On June 12, 2019, two things happened in the cricket world: Pakistan lost against Australia, and a legendary Internet meme ‘Disappointed Pakistani cricket fan’ was born. It was perhaps Pakistan’s sloppy fielding against Australia in Taunton that became the difference between the two sides and despite Pakistan’s resilience with the bat, Sarfaraz Ahmed’s side had to settle with a disappointing 41-run defeat in an otherwise exciting game. And it was Asif Ali’s unfortunate butterfingers that pulled him into the spotlight not once but twice during the World Cup contest as the Pakistani middle-order batsman dropped a couple of chances during the match played at the Country Ground.

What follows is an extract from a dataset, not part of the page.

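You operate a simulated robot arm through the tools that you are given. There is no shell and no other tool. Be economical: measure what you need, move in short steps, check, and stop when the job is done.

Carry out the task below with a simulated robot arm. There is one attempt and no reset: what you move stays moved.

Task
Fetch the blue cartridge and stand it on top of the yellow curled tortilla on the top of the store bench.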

The first slip by Ali came on the fourth delivery of the 13th over bowled by pacer Wahab Riaz, when skipper Aaron Finch was given life as he edged one to the 27-year-old cricketer guarding the slip cordon area. To make matters worse, the ball sailed away for a boundary. Finch, batting on 26, went on to score 82 (84). The second drop, a sitter at the fence, was captured by the broadcast cameras as Ali failed to capture the ball yet again. This time, it was centurion David Warner, who decided to upper-cut Riaz. The ball landed in Ali’s pouch and slipped out - almost prophesying Pakistan’s loss against Australia. Warner, who had notched up 104 runs already, was eventually dismissed for 107 in the next over by Shaheen Afridi. Ali had done the damage and it was Pakistani fans who bore the brunt. Anger ran through all the fans in attendance but one man, standing right behind Ali, refused to show any emotions.
With hands on his hips and disappointment written all over his face, the fan perfectly summed up Pakistan’s slipped opportunity to win the match.
A two-second gif started it, and two years later, he’s become an iconic meme and an Internet legend known by the name ‘Dissapointed Pakistani cricket fan.’ Two years later, it still retains its cult status.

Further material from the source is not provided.